MEMÓRIA, TEMPO, NARRATIVAS

Brasília Carlos Ferreira (1)


As pessoas comuns lembram-se dos
grandes fatos, diferentemente dos seus
superiores, de como os historiadores podem
provar que aconteceu e na medida em que
transformam memória em mito.

Eric Hobsbawm

Todos os inícios contêm um elemento de recordação.
Paul Connerton


Este texto nasceu da utilização de entrevistas em nossas pesquisas. A análise do material resultante das entrevistas chamou a atenção para a questão da memória e a diversidade de disjunções com que ela se apresenta: Memória e História, Memória e Identidade, Memória e Tempo, Memória e Linguagem, Memória e Poder, Memória e Experiência. Memórias...

A etimologia da memória, expressa tanto o fato da recordação, lembranças, reminiscências, como o ato de narrar, referir, relatar. A memória é a memória e seu avesso. Ela não é apenas a lembrança, uma faculdade psíquica, ela é a um só tempo, a lembrança e seu relato. A narrativa do que é memorado.

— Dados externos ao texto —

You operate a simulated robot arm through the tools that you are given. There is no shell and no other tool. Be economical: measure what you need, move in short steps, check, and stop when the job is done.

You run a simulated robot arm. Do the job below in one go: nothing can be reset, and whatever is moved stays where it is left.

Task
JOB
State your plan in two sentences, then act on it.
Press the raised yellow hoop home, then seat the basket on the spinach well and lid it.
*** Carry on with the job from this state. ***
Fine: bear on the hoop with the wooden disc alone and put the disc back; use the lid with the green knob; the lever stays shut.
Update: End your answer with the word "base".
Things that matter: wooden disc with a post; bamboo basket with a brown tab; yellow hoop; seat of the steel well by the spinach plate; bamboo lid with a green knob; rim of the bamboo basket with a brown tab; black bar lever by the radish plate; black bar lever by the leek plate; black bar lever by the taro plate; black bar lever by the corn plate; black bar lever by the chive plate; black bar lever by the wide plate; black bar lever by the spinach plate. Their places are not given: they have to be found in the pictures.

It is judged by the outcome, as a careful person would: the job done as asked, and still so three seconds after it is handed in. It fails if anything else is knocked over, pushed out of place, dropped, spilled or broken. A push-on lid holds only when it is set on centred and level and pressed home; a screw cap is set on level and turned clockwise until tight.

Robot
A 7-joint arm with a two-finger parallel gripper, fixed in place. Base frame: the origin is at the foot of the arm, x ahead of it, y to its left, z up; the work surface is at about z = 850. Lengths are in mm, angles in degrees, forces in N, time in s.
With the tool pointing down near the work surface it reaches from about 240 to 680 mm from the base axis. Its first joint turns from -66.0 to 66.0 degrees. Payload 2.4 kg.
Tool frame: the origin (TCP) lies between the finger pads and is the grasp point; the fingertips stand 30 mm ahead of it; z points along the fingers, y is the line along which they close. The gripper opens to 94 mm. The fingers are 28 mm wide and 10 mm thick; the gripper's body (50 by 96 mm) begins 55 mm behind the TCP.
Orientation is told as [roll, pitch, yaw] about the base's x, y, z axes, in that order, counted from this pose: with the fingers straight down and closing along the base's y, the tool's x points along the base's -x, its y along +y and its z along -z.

Mnemosyne, para os gregos a deusa memória, protetora das artes e da história concedia aos poetas o poder de voltar ao passado e lembrá-lo para a coletividade. Musa da poesia épica, a deusa da reminiscência conferia imortalidade aos mortais. O humano que tivesse registrado em obras a fisionomia, os gestos, os atos, os feitos e as palavras nunca seria esquecido, porque tornando-se memorável não morreria jamais (Chauí, 1994:126). A sobrevivência dos poemas da antigüidade clássica, as grandes narrativas épicas, até nossos dias, atestam o vaticínio da deusa.

A literatura é a filha dileta da memória. E é na literatura onde a reflexão sobre a memória e sua ação se apresenta consubstanciada em sua forma mais pura. Acompanhar Proust passo a passo, gesto a gesto, detalhe a detalhe nos saraus dos Germantes, nos faz compartilhar a madeleine [fim da página 126] proustiana com a mesma intimidade com que nos sentamos em volta da mesa para um café com tapioca, na casa de uma tia velha, nas tardes interioranas das cidades de nossa infância.

Nas Cidades Invisíveis de Calvino, o relato do veneziano Marco Polo ao rei tártaro Kublai Kan sobre cidades visitadas em suas missões, expressa a aura de suave melancolia que envolve a memória. Assim, Isidora é a cidade dos seus sonhos: com uma diferença. A vida sonhada continha-o jovem; a Isidora chega em idade tardia. Na praça há o paredão dos velhos que vêem passar a juventude; ele está sentado em fila com eles. Os desejos são já recordações. A Quase-Memória de Cony nos encanta pela nostálgica viagem em um trem que desliza pelos trilhos delicados de uma memória-afeto.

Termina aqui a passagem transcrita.